Otherwise a warrant from a FISA court had to be issued. Now, under the
extended powers, no warrant is needed as long as the surveillance is
"concerning persons reasonably believed to be outside the United
States." In this regard, the revised law "clarifies" the previous FISA
definition of "electronic surveillance" stating, "Nothing in the
definition of electronic surveillance under section 101(f) shall be
construed to encompass surveillance directed at a person reasonably
believed to be located outside of the United States" (Section 105A).
Thus, for example, it does not matter whether an overseas
communication is between two U.S. citizens-one located in the US and
the other outside of it -- just as long as the surveillance is
"directed at [the] person reasonably believed to be located outside of
the United States." This means that all overseas communications coming
in and out of the United States can be monitored without warrant or
probable cause.
The "Protect America Act of 2007" also gives telecom companies such as
AT&T and Comcast a central role in the acquisition of foreign
intelligence by stipulating that the information acquired must be
obtained from, or with the assistance of a communications service
provider including any employee, agent, or officer thereof "who has
access to communications, either as they are transmitted or while they
are stored, or equipment that is being or may be used to transmit or
store such communications." Accordingly, the Act legalizes the role of
telecom companies as accomplices in eavesdropping on the overseas
communications of Americans.
But the plot thickens still.
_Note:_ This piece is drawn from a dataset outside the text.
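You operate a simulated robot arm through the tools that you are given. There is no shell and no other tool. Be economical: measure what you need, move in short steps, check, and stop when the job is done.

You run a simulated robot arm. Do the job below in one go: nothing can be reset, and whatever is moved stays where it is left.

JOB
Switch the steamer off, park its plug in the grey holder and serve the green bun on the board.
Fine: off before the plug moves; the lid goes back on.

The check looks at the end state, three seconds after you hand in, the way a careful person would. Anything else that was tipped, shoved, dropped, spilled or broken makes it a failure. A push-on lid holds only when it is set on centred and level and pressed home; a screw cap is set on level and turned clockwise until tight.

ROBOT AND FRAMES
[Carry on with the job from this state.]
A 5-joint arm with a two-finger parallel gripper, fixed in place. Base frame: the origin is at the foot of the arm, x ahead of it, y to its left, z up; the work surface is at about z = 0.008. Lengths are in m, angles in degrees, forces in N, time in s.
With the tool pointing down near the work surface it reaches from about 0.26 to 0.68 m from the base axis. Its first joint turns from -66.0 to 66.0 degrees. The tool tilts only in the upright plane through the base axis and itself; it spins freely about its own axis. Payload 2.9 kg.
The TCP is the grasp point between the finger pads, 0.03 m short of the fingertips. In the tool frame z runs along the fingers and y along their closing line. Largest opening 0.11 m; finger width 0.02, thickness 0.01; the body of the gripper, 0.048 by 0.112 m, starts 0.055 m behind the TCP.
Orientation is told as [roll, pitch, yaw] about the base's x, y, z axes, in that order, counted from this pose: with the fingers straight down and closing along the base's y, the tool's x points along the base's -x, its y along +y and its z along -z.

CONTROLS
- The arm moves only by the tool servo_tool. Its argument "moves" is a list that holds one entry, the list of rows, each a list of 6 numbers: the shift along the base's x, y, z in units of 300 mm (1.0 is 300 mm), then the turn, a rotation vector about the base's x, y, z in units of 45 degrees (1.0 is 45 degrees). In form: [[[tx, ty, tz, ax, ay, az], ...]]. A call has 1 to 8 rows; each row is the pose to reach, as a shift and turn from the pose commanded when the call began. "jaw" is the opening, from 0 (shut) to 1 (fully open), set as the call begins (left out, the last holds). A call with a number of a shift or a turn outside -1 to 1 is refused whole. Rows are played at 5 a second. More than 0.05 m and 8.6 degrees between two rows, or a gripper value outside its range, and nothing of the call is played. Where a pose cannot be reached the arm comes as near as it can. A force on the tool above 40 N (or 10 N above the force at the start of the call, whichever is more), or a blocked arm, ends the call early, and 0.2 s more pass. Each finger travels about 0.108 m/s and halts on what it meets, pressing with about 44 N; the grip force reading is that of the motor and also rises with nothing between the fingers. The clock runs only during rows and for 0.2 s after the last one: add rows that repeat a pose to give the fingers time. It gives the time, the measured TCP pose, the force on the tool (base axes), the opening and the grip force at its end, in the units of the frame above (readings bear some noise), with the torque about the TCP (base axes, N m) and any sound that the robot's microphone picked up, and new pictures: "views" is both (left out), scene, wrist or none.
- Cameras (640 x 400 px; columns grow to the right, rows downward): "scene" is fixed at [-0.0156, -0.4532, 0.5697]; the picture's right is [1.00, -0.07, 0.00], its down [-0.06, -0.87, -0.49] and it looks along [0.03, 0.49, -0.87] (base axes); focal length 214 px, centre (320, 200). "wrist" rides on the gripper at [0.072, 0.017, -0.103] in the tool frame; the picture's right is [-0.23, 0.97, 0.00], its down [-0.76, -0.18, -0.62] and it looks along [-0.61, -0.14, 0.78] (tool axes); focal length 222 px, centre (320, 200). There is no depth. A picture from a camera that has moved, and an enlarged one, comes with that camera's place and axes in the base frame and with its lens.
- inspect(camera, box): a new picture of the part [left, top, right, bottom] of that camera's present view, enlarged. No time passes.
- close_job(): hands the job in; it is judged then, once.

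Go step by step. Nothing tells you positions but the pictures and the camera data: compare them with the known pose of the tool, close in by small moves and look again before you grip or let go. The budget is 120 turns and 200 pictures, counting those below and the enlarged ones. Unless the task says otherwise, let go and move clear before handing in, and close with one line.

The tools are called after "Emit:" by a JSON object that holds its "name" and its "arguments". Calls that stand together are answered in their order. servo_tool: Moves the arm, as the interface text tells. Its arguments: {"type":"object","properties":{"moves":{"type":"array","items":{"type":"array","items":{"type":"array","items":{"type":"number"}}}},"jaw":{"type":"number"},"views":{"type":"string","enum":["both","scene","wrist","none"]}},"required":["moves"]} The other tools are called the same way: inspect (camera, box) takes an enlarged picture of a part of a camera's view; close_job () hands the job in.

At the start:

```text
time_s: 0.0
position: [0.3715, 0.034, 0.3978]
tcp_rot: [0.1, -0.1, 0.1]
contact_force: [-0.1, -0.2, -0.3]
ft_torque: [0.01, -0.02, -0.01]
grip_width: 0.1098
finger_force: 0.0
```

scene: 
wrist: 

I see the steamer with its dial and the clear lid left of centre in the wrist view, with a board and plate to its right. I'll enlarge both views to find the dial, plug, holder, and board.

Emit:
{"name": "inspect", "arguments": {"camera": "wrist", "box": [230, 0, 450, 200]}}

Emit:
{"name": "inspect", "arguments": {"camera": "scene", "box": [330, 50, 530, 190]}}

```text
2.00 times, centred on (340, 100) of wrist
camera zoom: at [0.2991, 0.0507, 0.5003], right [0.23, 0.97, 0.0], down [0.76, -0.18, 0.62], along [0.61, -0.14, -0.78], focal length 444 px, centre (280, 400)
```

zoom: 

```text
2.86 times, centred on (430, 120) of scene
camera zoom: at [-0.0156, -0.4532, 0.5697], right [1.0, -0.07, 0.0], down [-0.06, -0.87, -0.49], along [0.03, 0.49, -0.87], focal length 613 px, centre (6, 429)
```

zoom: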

In addition to monitoring all overseas
communications, and making the telecoms an accessory, the Bush
administration now wants the 9th circuit to permit the AT&T/NSA spying
program. Since this program indiscriminately monitors all
communications made through a service provider, this would permit
government eavesdropping on all communications occurring in the United
States, including ones exclusively between American citizens -again,
presumably, to "protect" America. The pattern here is by now a
familiar one: violate the law, legalize the violation, and then use
the legalized violation as precedent for legalization of further
previously unlawful actions.
The present slippery slope toward the demise of Fourth Amendment
protections also has implications for the First Amendment rights of
freedom of speech and of the press. If government is authorized to
police private communications without court warrants granted on the
basis of probable cause, then this can have a chilling effect on what
is said in these communications; and it is not difficult to foresee
this progressive pattern of oppression leading toward the silencing of
opinions deemed by the president "hostile" to "national security."
(Legal precedent already exists for this. See, for example, the
chilling
new definition of "unlawful enemy combatant" in the Military
Commissions Act of 2006.)
Unfortunately, there has been scant coverage by MSM of the AT&T/NSA
spying program and the pending court cases against it, despite the
imminent threat this program and its legalization poses to
communication privacy in America, and indeed to democracy itself. So
why haven't the MSM given due attention to this serious threat to
national security?
The answer probably lies in the ever-increasing trend toward corporate
media consolidation in America. First, the MSM corporations including
News Corp (FOX), General Electric (NBC), Time Warner (CNN), Viacom
(CBS), and Disney (ABC) have all enjoyed joint ventures with AT&T.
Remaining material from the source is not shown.